SET EXERCISE 1: Copy the whole document segment, the one that starts with "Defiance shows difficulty".

─── DOCUMENT SEGMENT

Defiance shows difficulty of America’s mission
PESHAWAR, Pakistan – The twisting narrow street reeks of
sewage. A woman hidden beneath a black veil trudges through a
muddy backstreet bazaar in an Afghan neighborhood. An elderly man
wearing a bandolier of bullets across his chest stands with his
rifle.
And 42-year-old Mohammad Ishaq, tending to bags of rice and
beans in his general store, states the neighborhood position.
“We are ready to fight. We don’t want to fight. But if
somebody attacks Afghanistan, we are ready.”
U.S. military forces are mobilizing.
Fundamentalist forces along the Afghan border seem undaunted.
This past week, thousands rallied in the streets of Peshawar
(pesh-AH-war) warning that a U.S. attack on Afghanistan, where
Osama bin Laden and his al-Qaeda group are based and have been
welcomed, would amount to terrorism against Muslims.
It remains to be seen how many more across the Islamic world
share their sentiments in the face of a U.S.-led retaliation
campaign.
“America thinks, “I am the only one in the world, nobody
else, a superpower,'” a mullah told more than 1,000 followers who
closed down a market in Peshawar on Friday.
Henchmen raised sabers around the religious leader as he told
followers how, after the attacks on Washington and New York City
on Sept. 11, “the president … fled his house.”
After the hijackings, the destruction of the World Trade
Center towers and the maiming of the Pentagon, President Bush has
tried to enlist allies around the world to root out international
terrorism.
America’s most wanted suspect right now is bin Laden. The
president has said governments that harbor terrorists will be held
accountable.
The military ruler of Pakistan, an overwhelmingly Muslim
nation of 141 million, is supporting Bush.
But reaction within Pakistan to Gen. Pervez Musharraf’s
position shows how difficult and potentially divisive the United
States’ declared course may be.
There have been dozens of rallies nationwide, with
fundamentalists burning effigies of Bush and chanting “God is
great!” Musharraf sent soldiers to patrol Peshawar with machine
guns mounted on pickup trucks. In Karachi, two deaths were
reported as riot police suppressed demonstrations.

──────
─── SOURCE EXCERPT

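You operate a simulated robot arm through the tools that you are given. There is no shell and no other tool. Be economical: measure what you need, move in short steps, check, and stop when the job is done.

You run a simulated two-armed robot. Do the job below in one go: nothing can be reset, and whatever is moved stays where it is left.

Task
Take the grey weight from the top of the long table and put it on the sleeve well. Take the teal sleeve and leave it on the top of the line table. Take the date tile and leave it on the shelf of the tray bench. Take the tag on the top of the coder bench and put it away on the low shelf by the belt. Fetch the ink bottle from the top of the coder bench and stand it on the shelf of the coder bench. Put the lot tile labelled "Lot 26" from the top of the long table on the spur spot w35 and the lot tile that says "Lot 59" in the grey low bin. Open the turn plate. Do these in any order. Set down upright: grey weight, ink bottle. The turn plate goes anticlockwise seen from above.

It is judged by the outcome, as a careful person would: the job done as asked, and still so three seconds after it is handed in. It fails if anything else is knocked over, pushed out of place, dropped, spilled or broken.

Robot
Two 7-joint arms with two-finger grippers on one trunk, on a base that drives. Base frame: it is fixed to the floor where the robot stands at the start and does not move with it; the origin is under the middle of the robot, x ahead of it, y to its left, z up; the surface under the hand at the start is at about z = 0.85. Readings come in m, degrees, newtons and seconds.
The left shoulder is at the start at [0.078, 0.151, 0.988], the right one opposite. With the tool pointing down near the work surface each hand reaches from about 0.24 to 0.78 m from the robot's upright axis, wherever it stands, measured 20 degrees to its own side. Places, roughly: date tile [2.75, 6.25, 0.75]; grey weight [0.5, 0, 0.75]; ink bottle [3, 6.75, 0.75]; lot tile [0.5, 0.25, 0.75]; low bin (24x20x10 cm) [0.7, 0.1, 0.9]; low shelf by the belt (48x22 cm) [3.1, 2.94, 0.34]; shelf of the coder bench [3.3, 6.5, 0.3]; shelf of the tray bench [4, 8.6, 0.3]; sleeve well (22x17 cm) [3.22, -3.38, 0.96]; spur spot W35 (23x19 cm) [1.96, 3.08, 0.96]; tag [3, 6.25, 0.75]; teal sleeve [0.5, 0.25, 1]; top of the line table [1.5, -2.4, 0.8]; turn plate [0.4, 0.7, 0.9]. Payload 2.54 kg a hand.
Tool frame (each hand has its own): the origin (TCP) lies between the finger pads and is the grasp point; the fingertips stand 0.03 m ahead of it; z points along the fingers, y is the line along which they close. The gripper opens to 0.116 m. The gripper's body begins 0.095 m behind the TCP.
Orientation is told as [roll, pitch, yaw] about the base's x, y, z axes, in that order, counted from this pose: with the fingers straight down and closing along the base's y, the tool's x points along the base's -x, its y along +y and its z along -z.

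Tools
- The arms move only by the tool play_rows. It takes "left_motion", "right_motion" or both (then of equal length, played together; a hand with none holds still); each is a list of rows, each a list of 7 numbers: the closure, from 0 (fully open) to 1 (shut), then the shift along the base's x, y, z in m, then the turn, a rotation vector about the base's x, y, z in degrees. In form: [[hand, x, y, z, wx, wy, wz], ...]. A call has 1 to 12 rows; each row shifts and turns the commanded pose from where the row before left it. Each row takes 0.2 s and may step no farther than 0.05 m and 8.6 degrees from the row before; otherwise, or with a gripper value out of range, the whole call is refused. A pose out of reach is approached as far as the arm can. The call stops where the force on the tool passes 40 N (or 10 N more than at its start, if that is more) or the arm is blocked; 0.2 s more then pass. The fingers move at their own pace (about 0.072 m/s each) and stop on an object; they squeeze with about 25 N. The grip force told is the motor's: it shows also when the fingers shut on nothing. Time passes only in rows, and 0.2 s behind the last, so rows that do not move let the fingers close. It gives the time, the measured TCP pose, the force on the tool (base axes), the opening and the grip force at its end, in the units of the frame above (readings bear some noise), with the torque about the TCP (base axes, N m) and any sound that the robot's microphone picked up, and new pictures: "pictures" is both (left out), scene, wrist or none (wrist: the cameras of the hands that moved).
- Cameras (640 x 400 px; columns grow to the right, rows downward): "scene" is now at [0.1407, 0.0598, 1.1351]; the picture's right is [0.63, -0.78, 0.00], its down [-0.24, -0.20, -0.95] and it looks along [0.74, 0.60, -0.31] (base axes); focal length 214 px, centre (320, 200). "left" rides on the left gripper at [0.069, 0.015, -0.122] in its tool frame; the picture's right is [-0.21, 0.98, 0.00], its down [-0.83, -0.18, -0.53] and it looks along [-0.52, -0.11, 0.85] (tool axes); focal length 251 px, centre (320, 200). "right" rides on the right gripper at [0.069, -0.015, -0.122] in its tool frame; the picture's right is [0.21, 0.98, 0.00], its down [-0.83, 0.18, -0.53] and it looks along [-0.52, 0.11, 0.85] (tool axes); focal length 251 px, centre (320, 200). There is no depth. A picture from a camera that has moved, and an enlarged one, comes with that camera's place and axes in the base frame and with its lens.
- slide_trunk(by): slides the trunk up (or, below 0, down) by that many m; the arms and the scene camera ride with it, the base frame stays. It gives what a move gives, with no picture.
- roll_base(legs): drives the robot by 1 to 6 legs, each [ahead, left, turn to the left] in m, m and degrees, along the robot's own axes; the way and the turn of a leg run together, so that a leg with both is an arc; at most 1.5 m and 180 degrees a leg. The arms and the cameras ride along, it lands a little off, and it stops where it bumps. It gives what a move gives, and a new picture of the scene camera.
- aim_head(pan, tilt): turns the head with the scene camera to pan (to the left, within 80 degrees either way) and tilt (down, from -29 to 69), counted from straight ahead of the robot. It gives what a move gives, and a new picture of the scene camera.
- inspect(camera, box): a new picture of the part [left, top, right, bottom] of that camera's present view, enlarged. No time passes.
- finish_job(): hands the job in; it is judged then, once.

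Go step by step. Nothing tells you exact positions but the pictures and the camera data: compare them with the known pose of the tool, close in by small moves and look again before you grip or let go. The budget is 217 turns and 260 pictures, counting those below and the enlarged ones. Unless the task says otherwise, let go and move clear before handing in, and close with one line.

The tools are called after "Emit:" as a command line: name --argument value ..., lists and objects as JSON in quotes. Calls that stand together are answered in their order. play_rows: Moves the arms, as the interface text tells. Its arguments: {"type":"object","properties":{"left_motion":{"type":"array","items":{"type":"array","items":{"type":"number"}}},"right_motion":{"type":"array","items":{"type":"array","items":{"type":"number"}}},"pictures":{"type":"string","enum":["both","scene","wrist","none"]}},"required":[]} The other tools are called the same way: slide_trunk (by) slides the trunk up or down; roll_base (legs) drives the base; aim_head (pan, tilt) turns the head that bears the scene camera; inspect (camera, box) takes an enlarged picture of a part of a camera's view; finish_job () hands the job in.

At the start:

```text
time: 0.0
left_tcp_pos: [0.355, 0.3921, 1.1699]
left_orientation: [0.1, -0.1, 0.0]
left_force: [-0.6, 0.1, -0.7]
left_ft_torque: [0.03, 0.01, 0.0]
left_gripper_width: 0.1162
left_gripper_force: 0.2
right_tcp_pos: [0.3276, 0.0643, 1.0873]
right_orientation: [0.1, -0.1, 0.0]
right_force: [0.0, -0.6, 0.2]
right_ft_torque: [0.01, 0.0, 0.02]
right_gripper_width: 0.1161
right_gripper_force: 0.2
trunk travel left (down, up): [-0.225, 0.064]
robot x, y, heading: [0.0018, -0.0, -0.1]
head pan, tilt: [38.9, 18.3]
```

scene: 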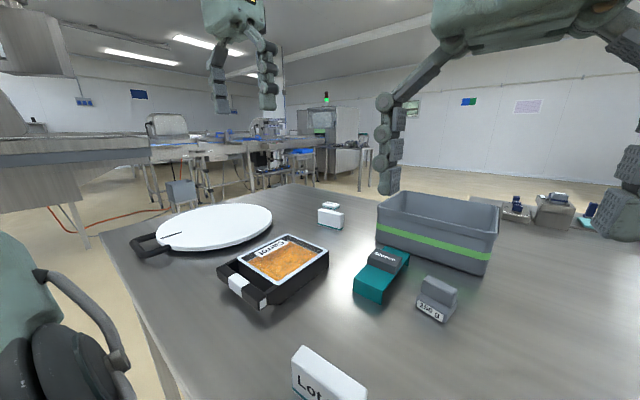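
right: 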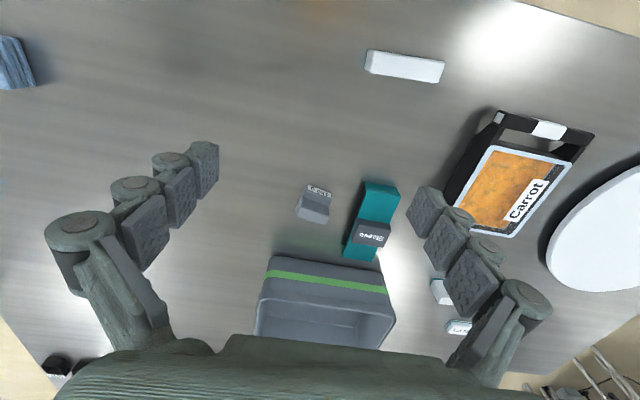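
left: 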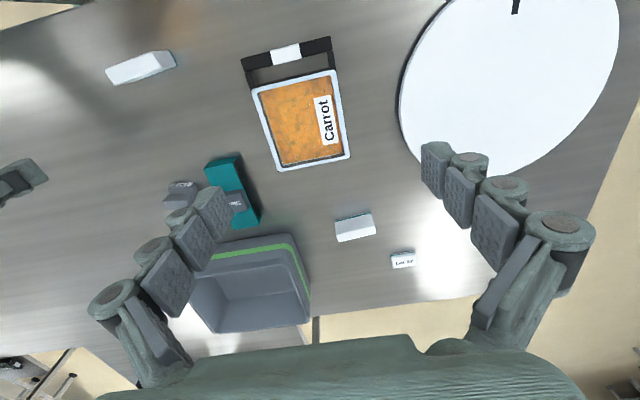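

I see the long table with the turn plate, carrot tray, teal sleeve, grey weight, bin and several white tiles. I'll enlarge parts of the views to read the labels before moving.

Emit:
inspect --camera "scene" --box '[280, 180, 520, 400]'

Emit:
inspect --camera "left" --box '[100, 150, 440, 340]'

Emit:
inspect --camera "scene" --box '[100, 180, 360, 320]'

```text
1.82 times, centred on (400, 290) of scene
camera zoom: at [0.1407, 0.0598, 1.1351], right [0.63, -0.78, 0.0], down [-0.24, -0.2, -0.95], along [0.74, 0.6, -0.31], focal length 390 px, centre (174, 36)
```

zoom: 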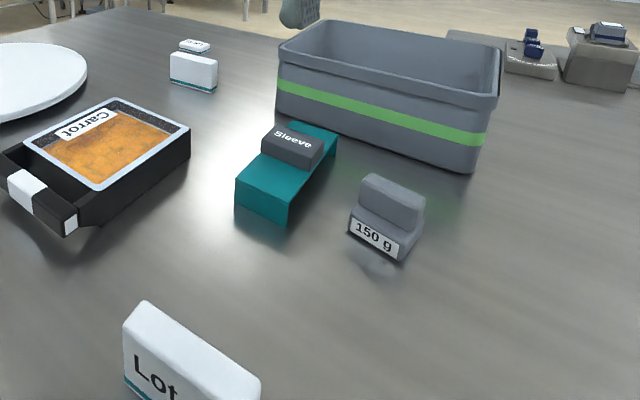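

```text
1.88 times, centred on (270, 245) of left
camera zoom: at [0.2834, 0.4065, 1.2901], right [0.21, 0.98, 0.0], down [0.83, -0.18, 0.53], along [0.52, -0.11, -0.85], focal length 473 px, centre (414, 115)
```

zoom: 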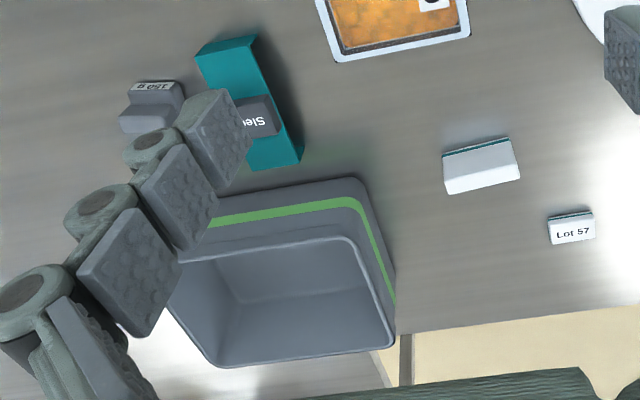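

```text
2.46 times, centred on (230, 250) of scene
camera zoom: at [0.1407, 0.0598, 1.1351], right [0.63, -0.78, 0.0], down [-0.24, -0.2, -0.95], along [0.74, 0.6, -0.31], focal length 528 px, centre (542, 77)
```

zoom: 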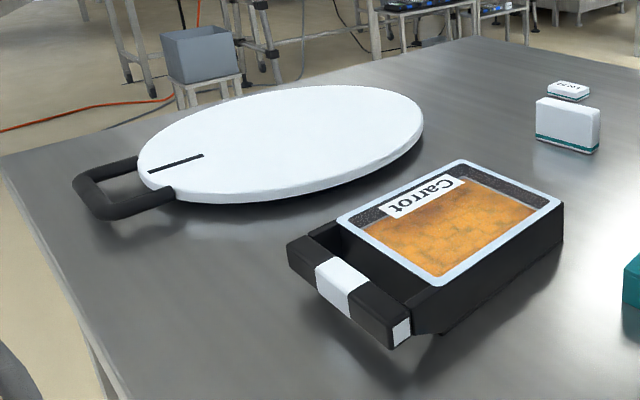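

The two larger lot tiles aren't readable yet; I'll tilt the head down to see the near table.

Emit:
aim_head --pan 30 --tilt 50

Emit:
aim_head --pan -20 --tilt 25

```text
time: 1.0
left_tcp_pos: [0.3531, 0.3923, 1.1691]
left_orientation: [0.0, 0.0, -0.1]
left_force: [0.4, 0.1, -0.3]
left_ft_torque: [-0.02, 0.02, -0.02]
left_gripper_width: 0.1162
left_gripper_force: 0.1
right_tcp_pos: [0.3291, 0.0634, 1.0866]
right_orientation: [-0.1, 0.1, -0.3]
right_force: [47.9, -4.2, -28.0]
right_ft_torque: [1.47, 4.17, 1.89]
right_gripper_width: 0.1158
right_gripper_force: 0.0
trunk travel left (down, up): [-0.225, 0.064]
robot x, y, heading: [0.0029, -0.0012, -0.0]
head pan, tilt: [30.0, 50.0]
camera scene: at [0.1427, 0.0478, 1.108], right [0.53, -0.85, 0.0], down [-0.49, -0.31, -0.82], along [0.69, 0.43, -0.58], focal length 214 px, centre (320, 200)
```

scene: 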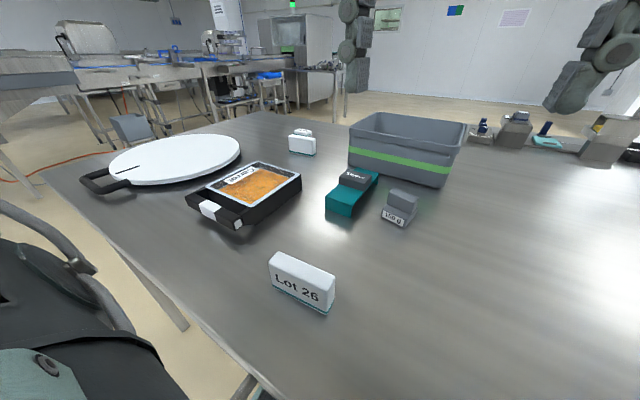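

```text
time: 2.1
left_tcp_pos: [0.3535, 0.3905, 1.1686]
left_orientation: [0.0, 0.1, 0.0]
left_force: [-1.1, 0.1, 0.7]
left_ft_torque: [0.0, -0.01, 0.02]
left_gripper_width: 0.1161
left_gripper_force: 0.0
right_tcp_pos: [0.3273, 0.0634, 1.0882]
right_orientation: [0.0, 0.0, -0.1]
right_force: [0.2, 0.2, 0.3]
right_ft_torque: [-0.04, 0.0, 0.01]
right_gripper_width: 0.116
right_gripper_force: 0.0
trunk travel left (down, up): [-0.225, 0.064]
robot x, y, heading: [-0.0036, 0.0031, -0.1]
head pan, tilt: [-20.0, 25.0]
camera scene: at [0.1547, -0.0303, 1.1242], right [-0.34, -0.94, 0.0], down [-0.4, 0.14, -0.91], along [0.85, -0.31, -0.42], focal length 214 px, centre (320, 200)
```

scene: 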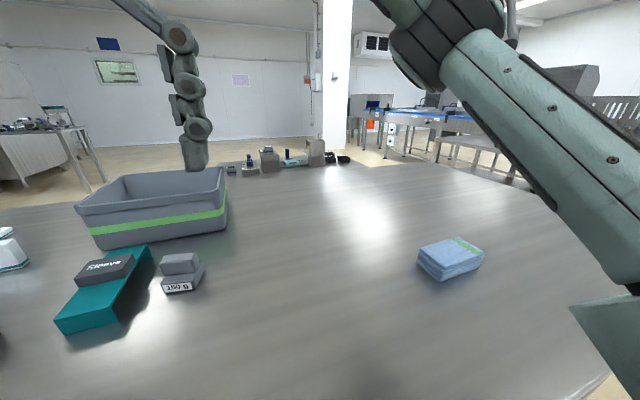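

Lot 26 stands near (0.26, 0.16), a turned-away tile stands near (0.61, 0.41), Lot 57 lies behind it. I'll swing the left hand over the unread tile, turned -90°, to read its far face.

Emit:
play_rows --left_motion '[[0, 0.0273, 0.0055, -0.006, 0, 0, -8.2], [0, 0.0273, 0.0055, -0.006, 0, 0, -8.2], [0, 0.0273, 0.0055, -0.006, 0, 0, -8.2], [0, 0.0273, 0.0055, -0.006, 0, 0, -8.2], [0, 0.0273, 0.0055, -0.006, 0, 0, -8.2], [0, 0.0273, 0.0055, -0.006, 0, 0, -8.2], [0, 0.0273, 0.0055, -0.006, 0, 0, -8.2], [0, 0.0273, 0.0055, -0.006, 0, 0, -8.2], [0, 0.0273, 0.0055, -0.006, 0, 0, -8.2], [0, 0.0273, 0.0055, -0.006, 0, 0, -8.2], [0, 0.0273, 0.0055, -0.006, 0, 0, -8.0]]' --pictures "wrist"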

──────

SET EXERCISE 2: In the data above, find the line that contains "- slide_trunk(by): slides" and the line that contains "- finish_job(): hands". Repeat exactly those lines and every line between them, and only those.

OUTPUT 1:
Defiance shows difficulty of America’s mission
PESHAWAR, Pakistan – The twisting narrow street reeks of
sewage. A woman hidden beneath a black veil trudges through a
muddy backstreet bazaar in an Afghan neighborhood. An elderly man
wearing a bandolier of bullets across his chest stands with his
rifle.
And 42-year-old Mohammad Ishaq, tending to bags of rice and
beans in his general store, states the neighborhood position.
“We are ready to fight. We don’t want to fight. But if
somebody attacks Afghanistan, we are ready.”
U.S. military forces are mobilizing.
Fundamentalist forces along the Afghan border seem undaunted.
This past week, thousands rallied in the streets of Peshawar
(pesh-AH-war) warning that a U.S. attack on Afghanistan, where
Osama bin Laden and his al-Qaeda group are based and have been
welcomed, would amount to terrorism against Muslims.
It remains to be seen how many more across the Islamic world
share their sentiments in the face of a U.S.-led retaliation
campaign.
“America thinks, “I am the only one in the world, nobody
else, a superpower,'” a mullah told more than 1,000 followers who
closed down a market in Peshawar on Friday.
Henchmen raised sabers around the religious leader as he told
followers how, after the attacks on Washington and New York City
on Sept. 11, “the president … fled his house.”
After the hijackings, the destruction of the World Trade
Center towers and the maiming of the Pentagon, President Bush has
tried to enlist allies around the world to root out international
terrorism.
America’s most wanted suspect right now is bin Laden. The
president has said governments that harbor terrorists will be held
accountable.
The military ruler of Pakistan, an overwhelmingly Muslim
nation of 141 million, is supporting Bush.
But reaction within Pakistan to Gen. Pervez Musharraf’s
position shows how difficult and potentially divisive the United
States’ declared course may be.
There have been dozens of rallies nationwide, with
fundamentalists burning effigies of Bush and chanting “God is
great!” Musharraf sent soldiers to patrol Peshawar with machine
guns mounted on pickup trucks. In Karachi, two deaths were
reported as riot police suppressed demonstrations.

OUTPUT 2:
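- slide_trunk(by): slides the trunk up (or, below 0, down) by that many m; the arms and the scene camera ride with it, the base frame stays. It gives what a move gives, with no picture.
- roll_base(legs): drives the robot by 1 to 6 legs, each [ahead, left, turn to the left] in m, m and degrees, along the robot's own axes; the way and the turn of a leg run together, so that a leg with both is an arc; at most 1.5 m and 180 degrees a leg. The arms and the cameras ride along, it lands a little off, and it stops where it bumps. It gives what a move gives, and a new picture of the scene camera.
- aim_head(pan, tilt): turns the head with the scene camera to pan (to the left, within 80 degrees either way) and tilt (down, from -29 to 69), counted from straight ahead of the robot. It gives what a move gives, and a new picture of the scene camera.
- inspect(camera, box): a new picture of the part [left, top, right, bottom] of that camera's present view, enlarged. No time passes.
- finish_job(): hands the job in; it is judged then, once.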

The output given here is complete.